All wills are subject to a process known as probate. Accordingly, it is important that you understand how the probate process works. With probate, the court will review your will to ensure it is legally binding. From there, the court will use your assets to pay off any remaining debt, then distribute the remainder according to the terms of your last will and testament.
While probate can be intimidating, the process is often misunderstood by estate planners. Here are a few important facts to consider for your peace of mind.
What happens during probate?
The attorney usually contacts the family first to determine whether they have any objections to the will. If not, the attorney will prepare the necessary documents and have heirs sign waivers that show they agree with the terms of the will.
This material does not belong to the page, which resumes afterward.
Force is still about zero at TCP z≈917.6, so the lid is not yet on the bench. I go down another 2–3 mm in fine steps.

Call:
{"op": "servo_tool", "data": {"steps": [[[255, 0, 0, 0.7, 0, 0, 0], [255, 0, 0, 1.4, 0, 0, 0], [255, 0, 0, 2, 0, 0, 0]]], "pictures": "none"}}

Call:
The family must then attend a court hearing, which involves identifying assets and creditors, paying debts, and getting money to heirs. While it depends on the details of the estate, the probate process can take as long as one to two years in some cases.
What goes through probate and what does not?
Any property or assets included within the last will and testament goes through the probate process. Additionally, any property not included in the will is also subject to probate. This includes cars, homes, savings accounts, and other assets. Without a will, the court disperses these items to heirs according to the laws in the state.
Some items will not go through probate. For instance, any assets placed into a trust do not go through probate. If you have a retirement account or life insurance policy with named beneficiaries, proceeds from these accounts pass directly to heirs upon death. Any assets co-owned with another party will also pass to that party after you die.